心にしみる名言、知恵と勇気がわいてくる名文を、千年の古典名著から毎回お届けしています。
No.58
愚かに迷い、心の乱れている人が百年生きるよりは、知慧あり思い静かな人が一日生きるほうがすぐれている。~ブッダ『ダンマパダ』(ブッダの真理のことば)
ブッダの名言集を公開します。
当名言集は、仏教最初期の仏典、『スッタニパータ』、『ダンマパダ』を中心として、仏教始祖ゴータマ・ブッダ生存中の直接の肉声に近い、珠玉の名言をとりあつめたものです。
『スッタニパータ』は数多い経典・仏教書の中でも最古と目される仏典。「スッタ」は(縦糸)(経)の意味であり、「ニパータ」は(集成)の意味です。ここには創始仏教として発展する以前の簡単素朴な最初期の仏法が示されています。
後世のように複雑で厳格な教義や論理は露も見られません。ブッダは単純素朴で力強いことばにより人として歩むべき道を指し示しました。
一修行者としての飾らない真摯なことばが、苦しみ悩む、無知・無明の人々の心を解き放ったに違いありません。
いかなる生物生類であっても、怯えているものでも強剛なものでも、悉く、長いものでも、大きいものでも、中ぐらいのものでも、短いものでも、微細なものでも、粗大なものでも、
目に見えるものでも、見えないものでも、遠くに住むものでも、近くに住むものでもすでに生まれたものでも、これから生まれようと欲するものでも、一切の生きとし生けるものは、幸せであれ。
(スッタニパータ 第一 蛇の章 8、慈しみ)
あたかも、母が已が独り子を命を賭けて護るように、そのように一切の生きとし生れるものどもに対しても、無量の(慈しみの)意を起すべし。
(スッタニパータ 第一 蛇の章 8、慈しみ)
ブッダの願いはただ、生きとし生ける者すべての幸せ。そして、そうした世界を実現するただひとつの方法は「無量の慈しみ」の心に従い、行動、実践することでした。
『ダンマパダ』は、漢訳では『法句経』と呼ばれ、『スッタニパータ』とならんで最古の原始仏典とされています。『ダンマパダ』の「ダンマ」は(法)、「パダ」は(ことば)。日本語訳では「真理のことば」と題されています。

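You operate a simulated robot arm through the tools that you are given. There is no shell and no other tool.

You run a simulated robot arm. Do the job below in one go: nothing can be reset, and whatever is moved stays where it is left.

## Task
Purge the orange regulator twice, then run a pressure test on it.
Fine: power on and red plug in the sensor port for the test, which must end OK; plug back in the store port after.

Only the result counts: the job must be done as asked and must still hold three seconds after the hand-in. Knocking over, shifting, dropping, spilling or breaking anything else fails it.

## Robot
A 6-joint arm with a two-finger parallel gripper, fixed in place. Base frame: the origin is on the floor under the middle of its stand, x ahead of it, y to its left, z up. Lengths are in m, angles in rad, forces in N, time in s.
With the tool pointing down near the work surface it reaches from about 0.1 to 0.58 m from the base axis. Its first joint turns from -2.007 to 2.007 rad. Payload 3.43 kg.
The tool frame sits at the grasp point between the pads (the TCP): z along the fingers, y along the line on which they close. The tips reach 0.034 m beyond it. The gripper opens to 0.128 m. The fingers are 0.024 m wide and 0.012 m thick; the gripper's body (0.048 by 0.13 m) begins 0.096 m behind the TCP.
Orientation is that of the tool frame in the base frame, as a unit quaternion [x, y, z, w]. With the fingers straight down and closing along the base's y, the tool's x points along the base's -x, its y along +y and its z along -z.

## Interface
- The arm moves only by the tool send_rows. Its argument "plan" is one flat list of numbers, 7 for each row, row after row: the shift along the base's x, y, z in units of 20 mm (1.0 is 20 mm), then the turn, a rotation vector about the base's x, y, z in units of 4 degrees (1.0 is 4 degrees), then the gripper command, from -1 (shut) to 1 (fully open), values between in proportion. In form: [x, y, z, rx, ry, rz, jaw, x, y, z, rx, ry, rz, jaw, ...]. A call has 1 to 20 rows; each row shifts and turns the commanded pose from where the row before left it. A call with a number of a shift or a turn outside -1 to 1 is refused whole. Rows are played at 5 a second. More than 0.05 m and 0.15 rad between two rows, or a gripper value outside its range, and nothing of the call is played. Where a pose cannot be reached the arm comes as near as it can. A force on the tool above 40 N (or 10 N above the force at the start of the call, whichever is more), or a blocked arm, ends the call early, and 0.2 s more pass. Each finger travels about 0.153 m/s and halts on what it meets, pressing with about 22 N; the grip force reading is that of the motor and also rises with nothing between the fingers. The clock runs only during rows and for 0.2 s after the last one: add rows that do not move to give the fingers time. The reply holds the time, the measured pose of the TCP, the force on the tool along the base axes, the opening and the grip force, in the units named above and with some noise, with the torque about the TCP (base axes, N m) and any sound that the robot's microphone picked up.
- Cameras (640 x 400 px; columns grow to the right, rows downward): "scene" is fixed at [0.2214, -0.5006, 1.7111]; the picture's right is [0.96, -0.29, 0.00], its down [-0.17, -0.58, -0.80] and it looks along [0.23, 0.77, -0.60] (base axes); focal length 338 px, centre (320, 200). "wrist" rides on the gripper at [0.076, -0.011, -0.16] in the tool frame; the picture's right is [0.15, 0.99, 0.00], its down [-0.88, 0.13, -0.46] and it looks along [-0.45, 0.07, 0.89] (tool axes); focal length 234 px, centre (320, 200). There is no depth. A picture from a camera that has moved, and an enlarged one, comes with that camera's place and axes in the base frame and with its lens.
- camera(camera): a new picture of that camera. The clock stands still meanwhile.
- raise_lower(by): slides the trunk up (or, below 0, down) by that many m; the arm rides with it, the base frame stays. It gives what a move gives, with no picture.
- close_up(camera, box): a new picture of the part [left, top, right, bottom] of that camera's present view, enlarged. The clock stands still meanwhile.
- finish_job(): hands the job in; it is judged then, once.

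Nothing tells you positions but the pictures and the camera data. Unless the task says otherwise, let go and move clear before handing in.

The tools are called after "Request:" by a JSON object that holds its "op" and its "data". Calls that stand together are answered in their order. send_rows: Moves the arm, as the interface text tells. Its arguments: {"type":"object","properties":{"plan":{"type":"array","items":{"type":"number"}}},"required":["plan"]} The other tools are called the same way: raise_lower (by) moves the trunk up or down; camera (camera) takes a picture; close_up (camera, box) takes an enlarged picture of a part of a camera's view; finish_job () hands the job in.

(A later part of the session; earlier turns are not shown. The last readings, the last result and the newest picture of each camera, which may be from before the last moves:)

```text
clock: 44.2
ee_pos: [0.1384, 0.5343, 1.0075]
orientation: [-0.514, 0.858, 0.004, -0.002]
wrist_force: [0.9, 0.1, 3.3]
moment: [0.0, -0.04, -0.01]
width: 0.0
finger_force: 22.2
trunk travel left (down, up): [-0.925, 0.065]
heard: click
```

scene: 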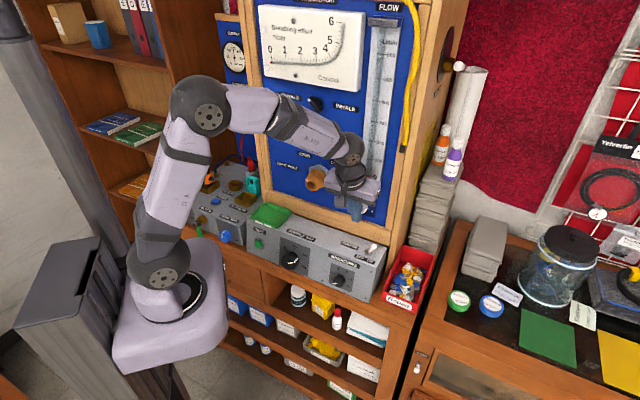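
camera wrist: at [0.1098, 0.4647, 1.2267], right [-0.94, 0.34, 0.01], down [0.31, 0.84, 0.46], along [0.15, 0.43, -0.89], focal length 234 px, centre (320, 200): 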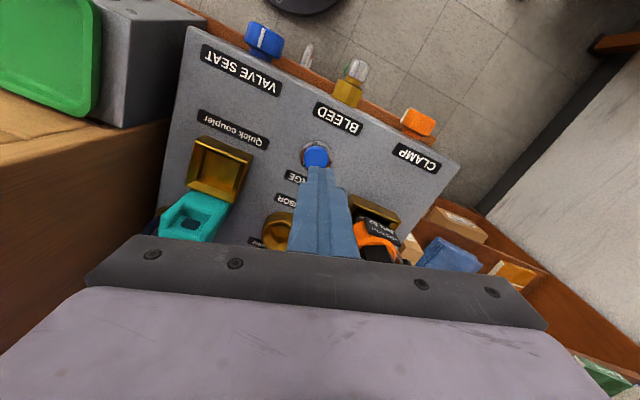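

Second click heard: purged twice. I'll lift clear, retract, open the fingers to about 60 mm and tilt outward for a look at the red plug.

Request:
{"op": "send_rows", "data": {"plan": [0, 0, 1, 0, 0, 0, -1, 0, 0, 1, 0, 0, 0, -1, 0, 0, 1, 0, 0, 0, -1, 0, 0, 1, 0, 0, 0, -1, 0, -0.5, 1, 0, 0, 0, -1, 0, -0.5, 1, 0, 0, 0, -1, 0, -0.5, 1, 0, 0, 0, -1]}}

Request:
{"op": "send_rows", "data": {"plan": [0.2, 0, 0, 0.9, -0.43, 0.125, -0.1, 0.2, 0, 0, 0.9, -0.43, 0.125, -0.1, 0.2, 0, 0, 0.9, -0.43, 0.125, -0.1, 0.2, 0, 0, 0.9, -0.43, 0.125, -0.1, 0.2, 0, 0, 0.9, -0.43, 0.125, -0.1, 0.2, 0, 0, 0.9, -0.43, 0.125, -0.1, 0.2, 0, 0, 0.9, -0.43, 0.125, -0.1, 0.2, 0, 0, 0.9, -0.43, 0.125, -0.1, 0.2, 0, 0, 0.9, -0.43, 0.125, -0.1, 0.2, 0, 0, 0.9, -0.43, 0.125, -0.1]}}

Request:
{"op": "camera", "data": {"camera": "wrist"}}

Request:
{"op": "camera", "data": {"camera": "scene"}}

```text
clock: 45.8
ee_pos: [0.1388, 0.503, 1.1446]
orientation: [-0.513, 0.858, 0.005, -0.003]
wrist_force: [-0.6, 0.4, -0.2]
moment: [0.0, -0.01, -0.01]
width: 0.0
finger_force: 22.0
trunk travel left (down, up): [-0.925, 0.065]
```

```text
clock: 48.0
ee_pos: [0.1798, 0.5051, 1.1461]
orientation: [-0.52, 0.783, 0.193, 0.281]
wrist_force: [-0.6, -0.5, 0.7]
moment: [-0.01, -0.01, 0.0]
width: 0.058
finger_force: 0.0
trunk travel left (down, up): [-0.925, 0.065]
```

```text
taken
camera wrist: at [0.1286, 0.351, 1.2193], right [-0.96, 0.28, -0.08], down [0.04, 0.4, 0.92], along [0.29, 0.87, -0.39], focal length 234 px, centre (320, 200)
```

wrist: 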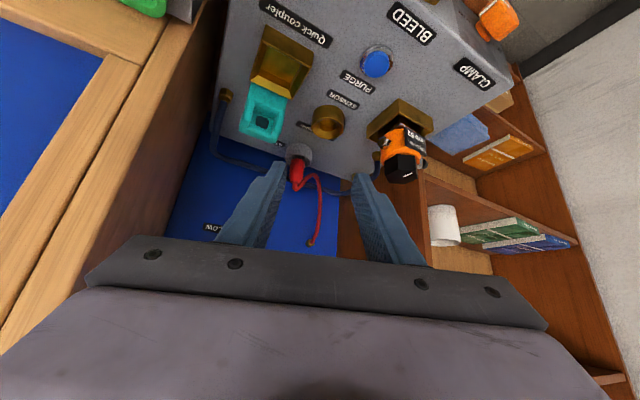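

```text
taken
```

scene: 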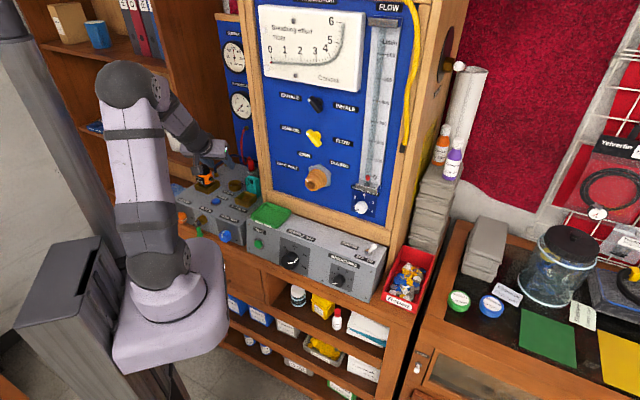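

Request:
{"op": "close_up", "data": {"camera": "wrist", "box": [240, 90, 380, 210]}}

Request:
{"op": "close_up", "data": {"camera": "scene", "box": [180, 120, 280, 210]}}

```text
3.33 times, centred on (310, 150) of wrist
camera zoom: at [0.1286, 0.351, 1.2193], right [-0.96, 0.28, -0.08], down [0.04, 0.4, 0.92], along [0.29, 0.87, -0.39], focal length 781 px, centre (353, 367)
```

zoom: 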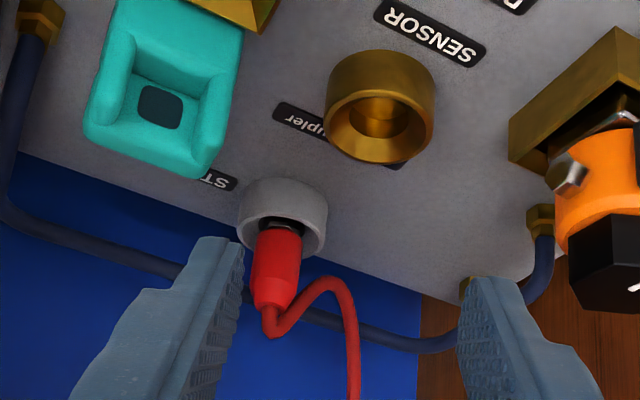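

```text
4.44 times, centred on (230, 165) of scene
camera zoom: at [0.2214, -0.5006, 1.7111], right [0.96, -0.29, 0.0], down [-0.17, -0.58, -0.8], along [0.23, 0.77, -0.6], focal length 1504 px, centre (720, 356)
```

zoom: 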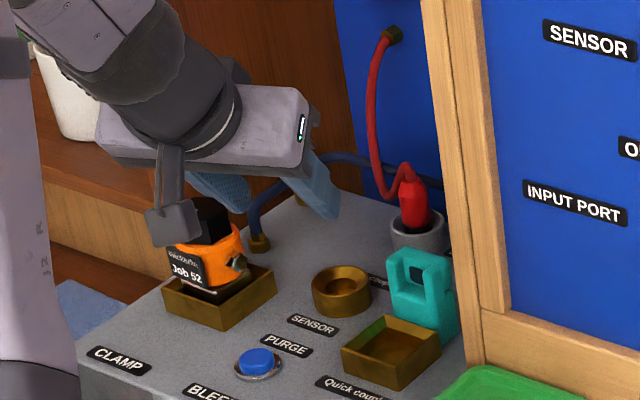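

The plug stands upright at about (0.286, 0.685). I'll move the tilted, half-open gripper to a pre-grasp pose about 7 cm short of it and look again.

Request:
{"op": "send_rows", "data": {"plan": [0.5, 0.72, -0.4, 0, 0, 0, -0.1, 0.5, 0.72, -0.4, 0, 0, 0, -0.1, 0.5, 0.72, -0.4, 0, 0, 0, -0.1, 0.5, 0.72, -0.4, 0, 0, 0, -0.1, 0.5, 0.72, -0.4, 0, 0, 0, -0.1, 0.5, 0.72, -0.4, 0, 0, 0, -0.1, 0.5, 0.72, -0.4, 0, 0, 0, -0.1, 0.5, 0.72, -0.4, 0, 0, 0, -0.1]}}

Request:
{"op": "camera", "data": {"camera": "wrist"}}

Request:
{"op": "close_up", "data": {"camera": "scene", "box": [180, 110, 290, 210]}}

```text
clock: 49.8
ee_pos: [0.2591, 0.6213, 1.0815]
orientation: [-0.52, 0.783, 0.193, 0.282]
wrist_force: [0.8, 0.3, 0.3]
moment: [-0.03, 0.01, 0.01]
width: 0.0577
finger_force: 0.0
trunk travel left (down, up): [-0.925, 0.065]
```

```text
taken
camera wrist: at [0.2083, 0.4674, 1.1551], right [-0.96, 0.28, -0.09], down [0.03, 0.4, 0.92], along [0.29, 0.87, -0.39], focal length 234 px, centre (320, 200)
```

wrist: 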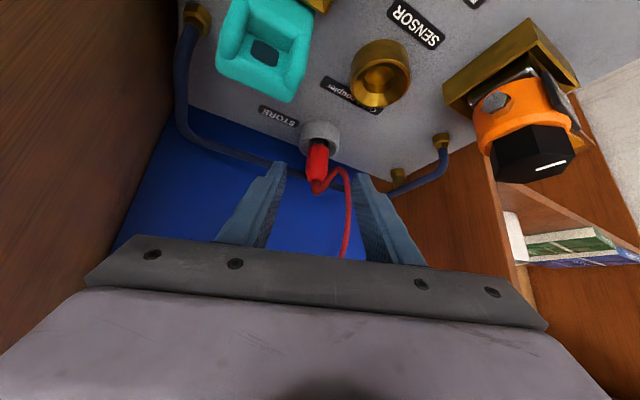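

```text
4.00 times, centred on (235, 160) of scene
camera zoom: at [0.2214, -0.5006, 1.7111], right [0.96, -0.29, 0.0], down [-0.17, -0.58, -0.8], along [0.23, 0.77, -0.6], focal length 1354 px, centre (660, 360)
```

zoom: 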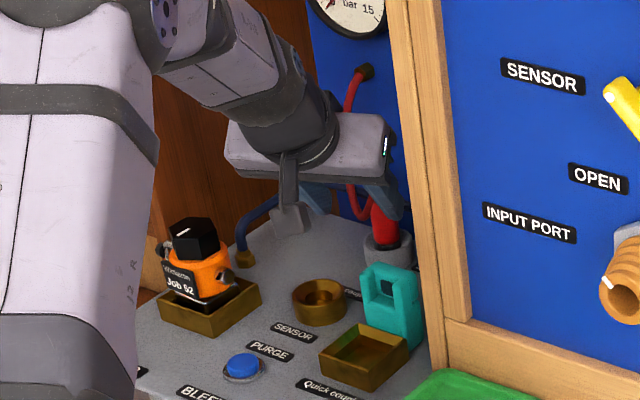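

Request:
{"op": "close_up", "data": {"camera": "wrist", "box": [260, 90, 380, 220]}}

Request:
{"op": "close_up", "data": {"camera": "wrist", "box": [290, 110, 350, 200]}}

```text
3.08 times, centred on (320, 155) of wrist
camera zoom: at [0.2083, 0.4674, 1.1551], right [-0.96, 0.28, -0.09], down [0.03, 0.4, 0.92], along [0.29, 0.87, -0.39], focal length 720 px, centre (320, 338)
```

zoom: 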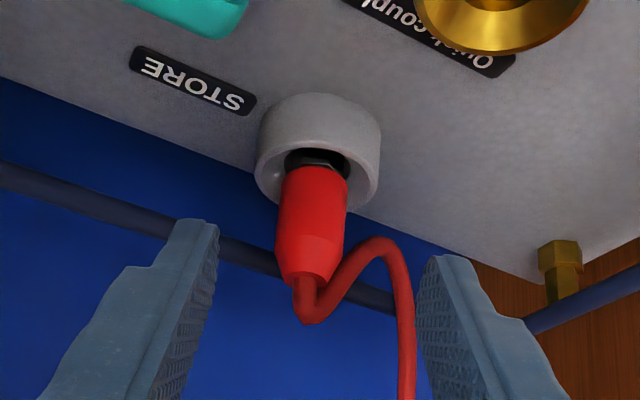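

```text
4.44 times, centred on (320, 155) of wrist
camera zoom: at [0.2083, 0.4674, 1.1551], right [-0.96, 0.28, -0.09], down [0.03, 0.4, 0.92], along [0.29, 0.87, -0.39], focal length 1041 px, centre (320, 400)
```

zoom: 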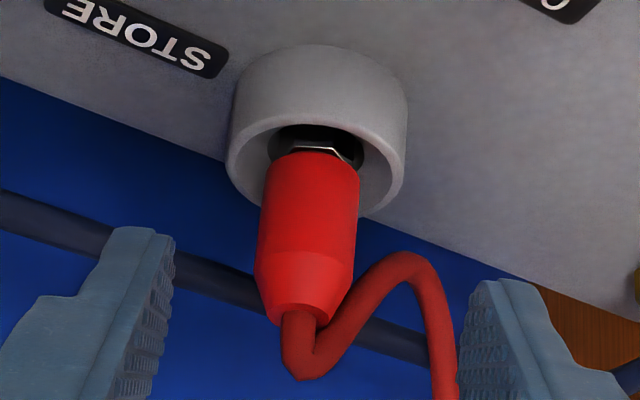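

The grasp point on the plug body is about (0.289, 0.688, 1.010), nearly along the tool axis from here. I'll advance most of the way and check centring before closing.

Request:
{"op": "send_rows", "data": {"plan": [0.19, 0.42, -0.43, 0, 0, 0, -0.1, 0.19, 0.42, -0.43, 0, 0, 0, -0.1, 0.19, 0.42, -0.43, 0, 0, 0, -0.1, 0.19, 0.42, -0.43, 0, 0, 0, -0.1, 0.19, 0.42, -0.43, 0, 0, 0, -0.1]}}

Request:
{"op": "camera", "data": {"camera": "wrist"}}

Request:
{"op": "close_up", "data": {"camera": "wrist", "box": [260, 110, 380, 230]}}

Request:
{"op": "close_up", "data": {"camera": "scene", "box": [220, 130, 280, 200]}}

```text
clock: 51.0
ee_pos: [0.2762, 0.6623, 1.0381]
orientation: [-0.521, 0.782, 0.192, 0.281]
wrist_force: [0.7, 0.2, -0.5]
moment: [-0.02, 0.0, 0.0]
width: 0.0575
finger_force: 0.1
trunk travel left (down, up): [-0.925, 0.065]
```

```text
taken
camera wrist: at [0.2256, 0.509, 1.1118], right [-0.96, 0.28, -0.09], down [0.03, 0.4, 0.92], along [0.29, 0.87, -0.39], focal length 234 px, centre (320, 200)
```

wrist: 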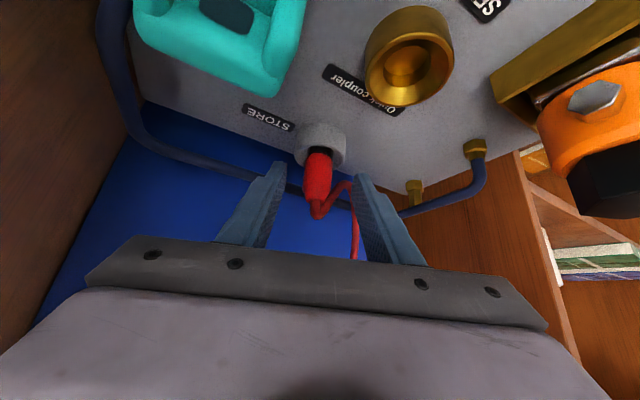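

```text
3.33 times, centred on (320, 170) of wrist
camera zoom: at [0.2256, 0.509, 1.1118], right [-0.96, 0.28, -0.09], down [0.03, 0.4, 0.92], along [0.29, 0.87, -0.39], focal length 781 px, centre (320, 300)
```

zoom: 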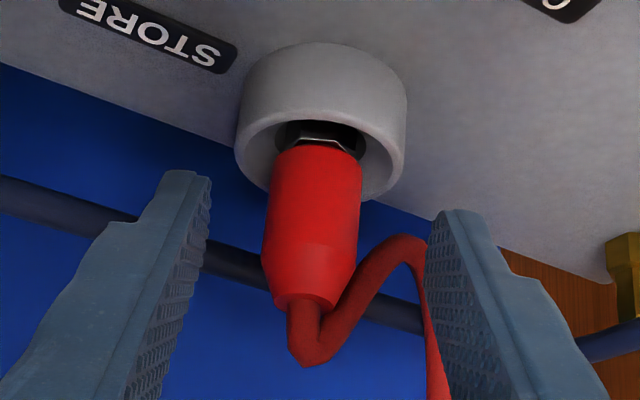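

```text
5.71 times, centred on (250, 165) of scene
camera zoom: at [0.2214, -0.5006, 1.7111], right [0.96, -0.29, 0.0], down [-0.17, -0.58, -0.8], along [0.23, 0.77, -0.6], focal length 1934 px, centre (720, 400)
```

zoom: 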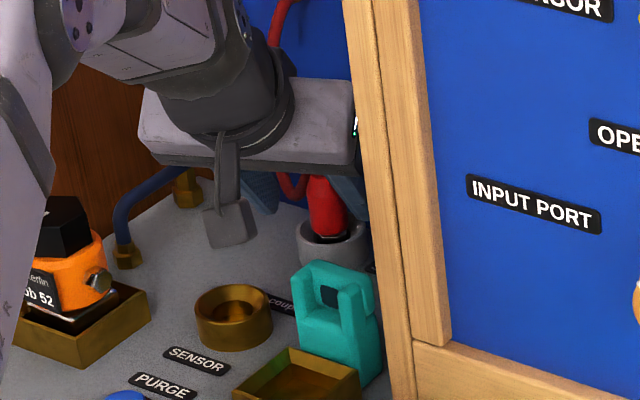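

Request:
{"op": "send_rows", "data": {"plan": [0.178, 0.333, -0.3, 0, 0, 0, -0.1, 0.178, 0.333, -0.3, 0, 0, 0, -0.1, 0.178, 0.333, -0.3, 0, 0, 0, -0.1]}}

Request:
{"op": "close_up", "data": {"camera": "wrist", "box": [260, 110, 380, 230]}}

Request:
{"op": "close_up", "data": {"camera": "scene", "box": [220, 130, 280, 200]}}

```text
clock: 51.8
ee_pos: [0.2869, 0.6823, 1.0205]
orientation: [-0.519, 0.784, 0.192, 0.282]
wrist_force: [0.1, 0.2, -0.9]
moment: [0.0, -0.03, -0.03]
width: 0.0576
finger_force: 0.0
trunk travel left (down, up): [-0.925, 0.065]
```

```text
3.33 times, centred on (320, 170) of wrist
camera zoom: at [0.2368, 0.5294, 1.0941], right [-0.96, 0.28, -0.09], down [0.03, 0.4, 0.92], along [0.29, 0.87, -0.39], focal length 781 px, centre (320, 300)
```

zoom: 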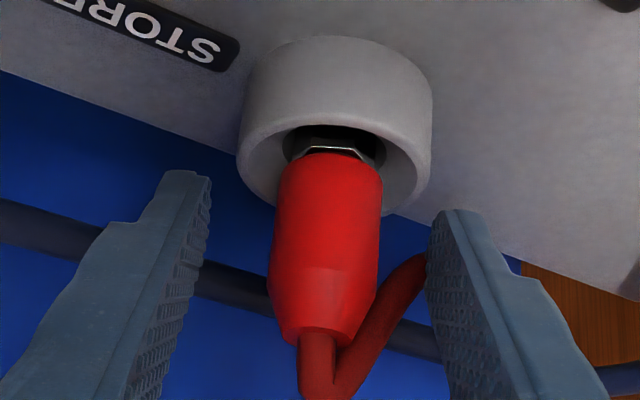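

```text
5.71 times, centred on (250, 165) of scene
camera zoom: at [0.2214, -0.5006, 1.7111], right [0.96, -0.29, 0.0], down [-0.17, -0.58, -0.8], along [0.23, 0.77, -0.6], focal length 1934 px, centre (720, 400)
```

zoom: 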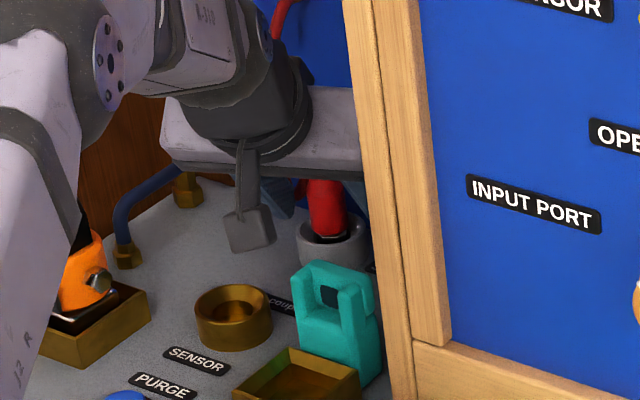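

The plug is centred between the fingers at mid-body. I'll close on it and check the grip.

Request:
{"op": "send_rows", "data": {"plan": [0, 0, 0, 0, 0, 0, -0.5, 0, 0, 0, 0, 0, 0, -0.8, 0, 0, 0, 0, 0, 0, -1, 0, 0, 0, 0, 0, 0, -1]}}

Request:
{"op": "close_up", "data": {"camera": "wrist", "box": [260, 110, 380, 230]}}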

ブッダの没年は、北方の伝説によると紀元前383年頃、以降アショーカ王時代(紀元前268-232)までに、ブッダの説法は、韻文(詩)または簡潔な文章にまとめられていきます。後にこれらは、三蔵(経・律・論)となり、紀元後には大乗経典となり、インド・中央アジア・中国・日本へと伝来されていきます。
『ダンマパダ』には、この世に生きるすべての人間にとって避けることのできない、死・苦・煩悩・悪について、子供にでもわかるやさしいたとえでその本質を解き明かします。そして、いかにしてこれらの苦難を乗り越え、智慧と悟りを得て生きていくべきかが、聖人の口からぽつぽつと語り伝えられるのです。
鉄から起った錆が、それから起ったのに、鉄自身を損なうように、悪をなしたならば、自分の業が罪を犯した人を悪いところ(地獄)にみちびく。
(ダンマパダ 第十八章 汚れ)
愛する人と会うな。愛しない人とも会うな。愛する人に会わないのは苦しい。また愛しない人に会うのも苦しい。
(ダンマパダ 第十六章 愛するもの)
他人の過失を見るなかれ。他人のしたこととしなかったことを見るな。ただ自分のしたこととしなかったこととだけを見よ。
(ダンマパダ 第四章 花にちなんで)
戦場において百万人に勝つよりも、唯だ一つの自己に克つ者こそ、じつに最上の勝利者である。
(ダンマパダ 第八章 千という数にちなんで)
花の香りは風に逆らっては進んで行かない。栴檀もタガラの花もジャスミンもみなそうである。しかし徳のある人々の香りは、風に逆らっても進んで行く。徳のある人はすべての方向に薫る。
(ダンマパダ 第四章 花にちなんで)
愚かに迷い、心の乱れている人が百年生きるよりは、知慧あり思い静かな人が一日生きるほうがすぐれている。
(ダンマパダ 第八章 千という数にちなんで)
『スッタニパータ』は、中村元訳『ブッダのことば』として岩波文庫から出版されています。『ダンマパダ』は、同氏訳『ブッダの真理のことば・感興のことば』(同社)がもっとも近づきやすい翻訳書です。
当名言集により、ブッダ初期仏典にご興味をもたれましたら、これらの訳書もあわせてご参照されますように。